(Work required): Output the lines below exactly, please, from the first line until the line with "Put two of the", counting both. Number the lines from 1 and leave blank lines out.

Start

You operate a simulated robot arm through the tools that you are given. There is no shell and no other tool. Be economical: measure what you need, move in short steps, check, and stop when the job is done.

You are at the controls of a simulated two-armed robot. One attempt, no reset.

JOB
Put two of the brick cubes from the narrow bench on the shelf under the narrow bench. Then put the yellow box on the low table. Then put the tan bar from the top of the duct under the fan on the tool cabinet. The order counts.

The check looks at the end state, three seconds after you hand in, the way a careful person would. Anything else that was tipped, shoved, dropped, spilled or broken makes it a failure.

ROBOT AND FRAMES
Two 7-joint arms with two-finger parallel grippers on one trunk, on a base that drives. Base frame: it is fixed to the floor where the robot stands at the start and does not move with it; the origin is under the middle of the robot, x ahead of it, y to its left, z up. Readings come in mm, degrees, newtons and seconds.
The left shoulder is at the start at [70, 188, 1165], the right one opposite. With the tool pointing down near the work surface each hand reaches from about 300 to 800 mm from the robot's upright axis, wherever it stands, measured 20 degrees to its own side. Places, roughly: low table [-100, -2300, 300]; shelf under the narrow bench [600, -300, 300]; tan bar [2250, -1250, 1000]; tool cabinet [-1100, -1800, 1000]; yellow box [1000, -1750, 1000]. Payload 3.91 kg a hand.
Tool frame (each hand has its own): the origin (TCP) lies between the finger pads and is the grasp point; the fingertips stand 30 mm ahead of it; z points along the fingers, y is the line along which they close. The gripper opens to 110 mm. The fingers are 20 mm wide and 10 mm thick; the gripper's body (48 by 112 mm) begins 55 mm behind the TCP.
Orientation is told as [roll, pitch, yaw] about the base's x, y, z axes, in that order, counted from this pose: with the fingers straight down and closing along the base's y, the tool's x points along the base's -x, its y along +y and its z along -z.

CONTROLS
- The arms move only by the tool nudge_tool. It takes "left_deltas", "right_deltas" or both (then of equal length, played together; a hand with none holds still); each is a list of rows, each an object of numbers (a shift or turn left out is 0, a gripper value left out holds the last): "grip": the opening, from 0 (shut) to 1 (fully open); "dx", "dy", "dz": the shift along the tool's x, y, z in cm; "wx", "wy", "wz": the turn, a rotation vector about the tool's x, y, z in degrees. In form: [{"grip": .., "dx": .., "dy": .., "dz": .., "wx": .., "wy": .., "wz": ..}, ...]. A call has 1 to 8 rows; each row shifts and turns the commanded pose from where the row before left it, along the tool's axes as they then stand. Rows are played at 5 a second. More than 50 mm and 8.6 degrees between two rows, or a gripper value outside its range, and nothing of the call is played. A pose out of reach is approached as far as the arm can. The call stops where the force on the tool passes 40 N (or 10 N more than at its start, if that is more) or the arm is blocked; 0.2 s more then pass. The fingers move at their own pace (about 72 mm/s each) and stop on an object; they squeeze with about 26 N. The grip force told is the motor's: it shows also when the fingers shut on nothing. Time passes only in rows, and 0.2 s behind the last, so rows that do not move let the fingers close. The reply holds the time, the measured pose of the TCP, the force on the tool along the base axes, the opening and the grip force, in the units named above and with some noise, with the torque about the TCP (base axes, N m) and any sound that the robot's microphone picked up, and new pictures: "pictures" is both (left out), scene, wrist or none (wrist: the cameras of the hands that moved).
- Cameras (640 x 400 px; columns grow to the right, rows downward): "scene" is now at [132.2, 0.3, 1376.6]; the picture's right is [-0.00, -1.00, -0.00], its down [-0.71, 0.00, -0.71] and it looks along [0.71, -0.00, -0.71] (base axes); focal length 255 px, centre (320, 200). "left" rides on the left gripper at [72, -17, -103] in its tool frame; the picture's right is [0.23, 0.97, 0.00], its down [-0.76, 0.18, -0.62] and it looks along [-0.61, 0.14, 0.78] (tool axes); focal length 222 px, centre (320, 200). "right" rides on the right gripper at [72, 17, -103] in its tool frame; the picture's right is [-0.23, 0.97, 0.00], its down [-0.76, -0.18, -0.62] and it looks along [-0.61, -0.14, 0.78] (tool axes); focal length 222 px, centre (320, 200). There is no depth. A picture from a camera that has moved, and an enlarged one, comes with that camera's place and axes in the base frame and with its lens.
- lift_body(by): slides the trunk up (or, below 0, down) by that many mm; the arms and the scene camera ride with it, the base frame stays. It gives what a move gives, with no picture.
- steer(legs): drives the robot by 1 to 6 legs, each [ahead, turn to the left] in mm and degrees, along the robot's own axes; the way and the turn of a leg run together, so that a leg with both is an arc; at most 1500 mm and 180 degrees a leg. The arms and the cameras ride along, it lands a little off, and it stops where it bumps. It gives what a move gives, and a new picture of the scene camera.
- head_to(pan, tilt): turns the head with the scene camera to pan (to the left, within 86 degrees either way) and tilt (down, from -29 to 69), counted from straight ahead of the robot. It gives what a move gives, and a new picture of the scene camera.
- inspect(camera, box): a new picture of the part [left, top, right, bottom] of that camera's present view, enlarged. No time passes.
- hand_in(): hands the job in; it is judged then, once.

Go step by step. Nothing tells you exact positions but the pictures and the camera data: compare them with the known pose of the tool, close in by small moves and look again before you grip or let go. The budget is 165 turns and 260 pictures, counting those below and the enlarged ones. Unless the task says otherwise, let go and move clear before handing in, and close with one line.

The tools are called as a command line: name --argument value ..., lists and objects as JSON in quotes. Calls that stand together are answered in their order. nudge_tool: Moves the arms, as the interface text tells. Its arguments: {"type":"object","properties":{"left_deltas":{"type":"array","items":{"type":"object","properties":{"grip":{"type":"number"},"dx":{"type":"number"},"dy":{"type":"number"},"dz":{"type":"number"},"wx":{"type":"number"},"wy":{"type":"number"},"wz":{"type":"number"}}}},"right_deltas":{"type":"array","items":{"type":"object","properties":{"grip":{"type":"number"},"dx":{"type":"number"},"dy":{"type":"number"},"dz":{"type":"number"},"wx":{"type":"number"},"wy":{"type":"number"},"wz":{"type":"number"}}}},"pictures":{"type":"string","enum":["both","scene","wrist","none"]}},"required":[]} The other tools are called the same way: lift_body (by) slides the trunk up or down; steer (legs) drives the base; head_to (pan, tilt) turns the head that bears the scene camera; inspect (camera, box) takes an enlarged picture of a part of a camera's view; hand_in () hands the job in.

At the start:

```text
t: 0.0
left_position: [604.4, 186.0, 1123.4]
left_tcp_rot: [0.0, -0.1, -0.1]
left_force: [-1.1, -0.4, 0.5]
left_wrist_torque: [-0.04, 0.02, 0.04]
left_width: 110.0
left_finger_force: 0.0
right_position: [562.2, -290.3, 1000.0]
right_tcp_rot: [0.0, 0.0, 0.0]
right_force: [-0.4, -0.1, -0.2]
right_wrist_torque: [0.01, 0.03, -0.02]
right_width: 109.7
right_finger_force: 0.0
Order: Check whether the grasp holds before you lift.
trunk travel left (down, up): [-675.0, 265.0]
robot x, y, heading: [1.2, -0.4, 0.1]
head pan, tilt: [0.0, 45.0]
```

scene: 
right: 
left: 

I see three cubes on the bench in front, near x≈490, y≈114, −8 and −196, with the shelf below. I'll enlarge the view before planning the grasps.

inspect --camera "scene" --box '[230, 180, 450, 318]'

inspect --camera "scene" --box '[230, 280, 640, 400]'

End

(Result of the task):
1. You operate a simulated robot arm through the tools that you are given. There is no shell and no other tool. Be economical: measure what you need, move in short steps, check, and stop when the job is done.
2. You are at the controls of a simulated two-armed robot. One attempt, no reset.
3. JOB
4. Put two of the brick cubes from the narrow bench on the shelf under the narrow bench. Then put the yellow box on the low table. Then put the tan bar from the top of the duct under the fan on the tool cabinet. The order counts.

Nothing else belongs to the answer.